===== Passage given =====
Quant funds outperformed Bitcoin and Ether, Gate report shows

Source Cryptopolitan

Crypto exchange Gate released its Private Wealth Management Report for May 2026. The report suggests that quantitative trading approaches were profitable despite the decline of Bitcoin and Ether in the face of geopolitical risks. This happened when the stablecoin regulation was approaching reality in the US.

The report matters for crypto market participants tracking how institutional products weathered a month where digital assets lagged traditional risk assets by a wide margin. Bitcoin dropped roughly 2.9% in May, and Ether fell more than 11%, according to Gate Research. US equities reportedly extended their rally, with the S&P 500 posting nine consecutive weekly gains through the end of the month, its longest streak since December 2023.

Quants delivered positive returns despite BTC, ETH losses

Gate’s private wealth division stated that 90% of its quant-based fund strategies posted profits in May. The notable performer in this list is the USDT-denominated hedging solution, Interstellar Hedging, where the asset managed to post a total profit of 18.6%, posting profits in all 23 measurement periods with a record-breaking win rate of 100%.

The stability of quant-based strategies in May has been quite similar to the performance of strategies in conventional financial markets. A quant-based strategy (short for quantitative) is an investment or trading approach that relies on mathematical models, statistical analysis, and computer algorithms to identify opportunities. Instead of using human intuition, gut feelings, or manual research, it uses automated, data-driven rules to make trading decisions.

According to reports, stock-picking hedge funds managed to yield a profit of 5.35% in May, higher than the gain from the MSCI Total Return Index, which stood at 4.55%. Other notable names like Citadel and Millennium Management were able to post profits in May as well. This suggests that systematic and market-neutral approaches continued to attract capital during periods of heightened geopolitical uncertainty and uneven risk appetite.

USDT strategy returns delivered an average return of 5.2%. The maximum drawdown experienced in both USDT and BTC strategies remained considerably lower than the fall in Bitcoin’s price during the same period, according to Gate.

In addition, traditional hedge funds performed well in May. Equity pickers posted gains of 5.35%, surpassing the gains recorded in the MSCI Total Return Index by 4.55%, according to Reuters, quoting Goldman Sachs. Meanwhile, multi-strategy funds managed by Citadel and Millennium Management generated returns of 1.43% and 2.4%, respectively.
===== Data extract =====
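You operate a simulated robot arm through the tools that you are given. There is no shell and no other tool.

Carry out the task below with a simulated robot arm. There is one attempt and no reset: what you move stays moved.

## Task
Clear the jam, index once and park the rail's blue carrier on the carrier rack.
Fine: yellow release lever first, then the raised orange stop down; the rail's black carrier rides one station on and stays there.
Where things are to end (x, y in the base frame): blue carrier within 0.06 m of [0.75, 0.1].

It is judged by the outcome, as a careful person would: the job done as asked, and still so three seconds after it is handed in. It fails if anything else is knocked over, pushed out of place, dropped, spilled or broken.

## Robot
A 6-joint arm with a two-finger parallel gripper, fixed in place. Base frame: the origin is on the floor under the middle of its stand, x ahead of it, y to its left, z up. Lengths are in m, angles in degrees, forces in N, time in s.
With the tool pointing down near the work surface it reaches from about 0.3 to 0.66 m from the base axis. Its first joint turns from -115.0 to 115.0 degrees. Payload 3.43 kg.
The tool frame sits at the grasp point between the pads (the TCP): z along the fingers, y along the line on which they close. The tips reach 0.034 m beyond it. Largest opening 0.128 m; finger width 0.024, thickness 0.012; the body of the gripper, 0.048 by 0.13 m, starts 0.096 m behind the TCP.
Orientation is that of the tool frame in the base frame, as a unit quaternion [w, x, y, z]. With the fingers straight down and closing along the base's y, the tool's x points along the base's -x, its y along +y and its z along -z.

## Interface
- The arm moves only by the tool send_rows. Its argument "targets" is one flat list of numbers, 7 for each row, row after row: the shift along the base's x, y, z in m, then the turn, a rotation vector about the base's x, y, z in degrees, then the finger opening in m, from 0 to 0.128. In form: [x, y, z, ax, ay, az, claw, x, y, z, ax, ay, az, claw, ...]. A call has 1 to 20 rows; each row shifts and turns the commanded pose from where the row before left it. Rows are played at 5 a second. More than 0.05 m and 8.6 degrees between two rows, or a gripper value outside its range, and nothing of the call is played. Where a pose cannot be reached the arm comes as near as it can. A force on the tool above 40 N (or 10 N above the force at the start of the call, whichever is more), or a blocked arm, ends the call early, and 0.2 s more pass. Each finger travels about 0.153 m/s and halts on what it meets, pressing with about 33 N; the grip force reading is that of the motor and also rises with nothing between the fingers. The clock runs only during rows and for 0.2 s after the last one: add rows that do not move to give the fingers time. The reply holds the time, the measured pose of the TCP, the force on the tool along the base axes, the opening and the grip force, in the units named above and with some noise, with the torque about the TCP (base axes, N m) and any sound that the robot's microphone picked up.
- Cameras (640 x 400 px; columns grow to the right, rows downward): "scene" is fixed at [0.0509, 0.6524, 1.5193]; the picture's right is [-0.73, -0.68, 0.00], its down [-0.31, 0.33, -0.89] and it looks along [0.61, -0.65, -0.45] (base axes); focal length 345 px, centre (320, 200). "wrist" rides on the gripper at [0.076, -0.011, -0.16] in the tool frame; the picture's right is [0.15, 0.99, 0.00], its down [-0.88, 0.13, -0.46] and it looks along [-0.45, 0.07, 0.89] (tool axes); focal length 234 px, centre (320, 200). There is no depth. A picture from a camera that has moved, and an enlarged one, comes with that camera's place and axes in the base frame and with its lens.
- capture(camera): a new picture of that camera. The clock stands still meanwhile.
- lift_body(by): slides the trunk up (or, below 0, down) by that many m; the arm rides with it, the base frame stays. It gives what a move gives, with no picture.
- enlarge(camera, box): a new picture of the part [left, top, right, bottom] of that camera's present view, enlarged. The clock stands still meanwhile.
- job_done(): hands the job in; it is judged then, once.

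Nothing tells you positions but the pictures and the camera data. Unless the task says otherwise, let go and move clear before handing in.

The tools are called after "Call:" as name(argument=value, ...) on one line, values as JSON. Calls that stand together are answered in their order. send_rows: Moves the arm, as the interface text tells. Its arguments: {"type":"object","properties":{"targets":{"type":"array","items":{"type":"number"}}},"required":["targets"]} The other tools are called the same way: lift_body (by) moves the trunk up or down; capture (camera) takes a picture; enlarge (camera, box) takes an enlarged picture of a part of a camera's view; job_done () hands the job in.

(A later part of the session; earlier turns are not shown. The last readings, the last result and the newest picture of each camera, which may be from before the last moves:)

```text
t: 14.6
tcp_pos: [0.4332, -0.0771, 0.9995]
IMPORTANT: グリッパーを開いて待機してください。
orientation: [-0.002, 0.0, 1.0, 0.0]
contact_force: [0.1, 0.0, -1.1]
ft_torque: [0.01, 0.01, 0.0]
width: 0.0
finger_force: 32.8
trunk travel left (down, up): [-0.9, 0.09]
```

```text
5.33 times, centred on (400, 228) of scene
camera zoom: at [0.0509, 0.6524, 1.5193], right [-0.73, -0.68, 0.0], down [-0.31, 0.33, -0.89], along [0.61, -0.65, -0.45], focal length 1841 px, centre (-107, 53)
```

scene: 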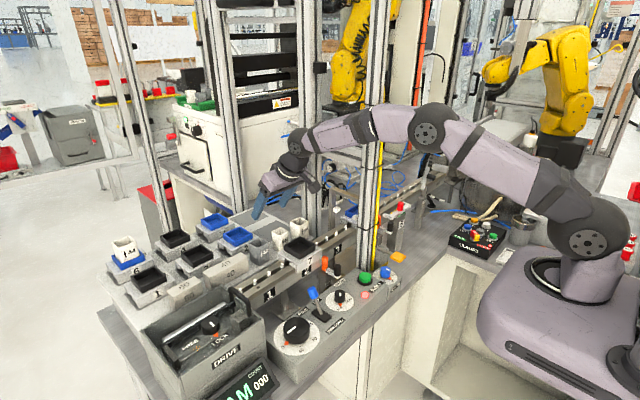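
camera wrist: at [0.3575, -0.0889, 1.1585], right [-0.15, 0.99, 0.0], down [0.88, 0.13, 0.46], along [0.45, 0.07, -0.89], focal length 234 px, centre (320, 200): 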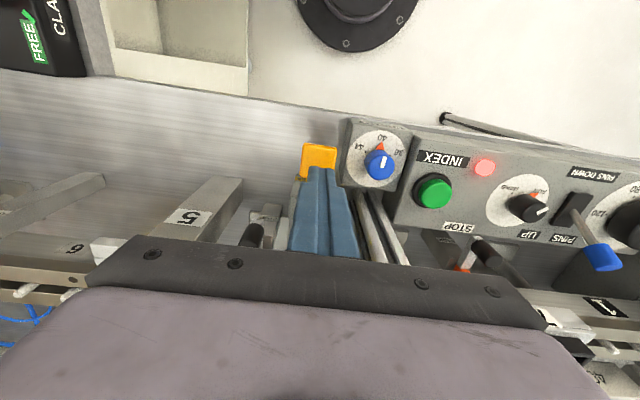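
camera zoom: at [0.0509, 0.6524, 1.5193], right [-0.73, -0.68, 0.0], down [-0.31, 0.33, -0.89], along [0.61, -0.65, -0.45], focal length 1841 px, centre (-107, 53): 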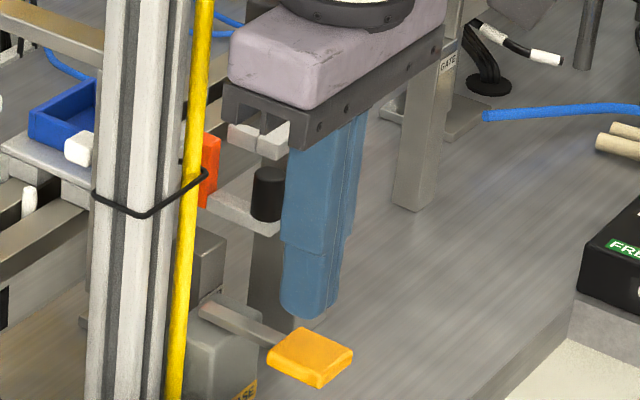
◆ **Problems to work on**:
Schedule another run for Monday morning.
=====
◆ **Problems to work on**:
• a. Reproduce the wording of the passage given between "Gate’s private wealth" and "rate of 100%.", with both ends included.
• b. Take up the passage given again after its last words.

◆ **Expected results**:
• a.
Gate’s private wealth division stated that 90% of its quant-based fund strategies posted profits in May. The notable performer in this list is the USDT-denominated hedging solution, Interstellar Hedging, where the asset managed to post a total profit of 18.6%, posting profits in all 23 measurement periods with a record-breaking win rate of 100%.

• b.
The difference illustrates the risk-off approach prevalent in the cryptocurrency market for May. The tension between nations and reduced speculation resulted in the preference for the US equity market, especially tech stocks, while Bitcoin and Ethereum were affected by the selling pressure.

Regulating stablecoins moves towards implementation

Gate’s report also drew attention to another important issue for the market: the implementation of guidelines for the GENIUS Act is now underway, pushing stablecoin regulation from the legislative framework toward practical enforcement.

Reuters cited a study by Citi and Brookfield that showed that the circulation of stablecoins could grow by up to fifteen times by 2030. This report posited that the greatest gains might come from payment systems, custody services, compliance processes, and settlement systems, which underpin stablecoins.

This is indeed reflective of what is happening in the sector generally. Stablecoin circulation is reportedly expected to multiply by fifteen times by 2030. This could be attributed to the implementation of the GENIUS Act in 2025, which would provide clearer rules for stablecoin issuance and require stringent reserve requirements.

The introduction of payment stablecoins within the context of the GENIUS Act would alter the dynamics of how deposits move and create competition for the current payment systems, according to Deloitte in its report titled Banking and Capital Markets Outlook 2026. According to Deloitte, it will be crucial for banks to understand their responsibilities as far as issuance, custody, processing, or being partners in stablecoin offerings is concerned.

For cryptocurrencies, however, this can happen either way. On one hand, enforcement regulations can serve as an enticement to those institutions on the fence. On the other hand, they could result in higher compliance costs for issuers and exchanges within US jurisdictions.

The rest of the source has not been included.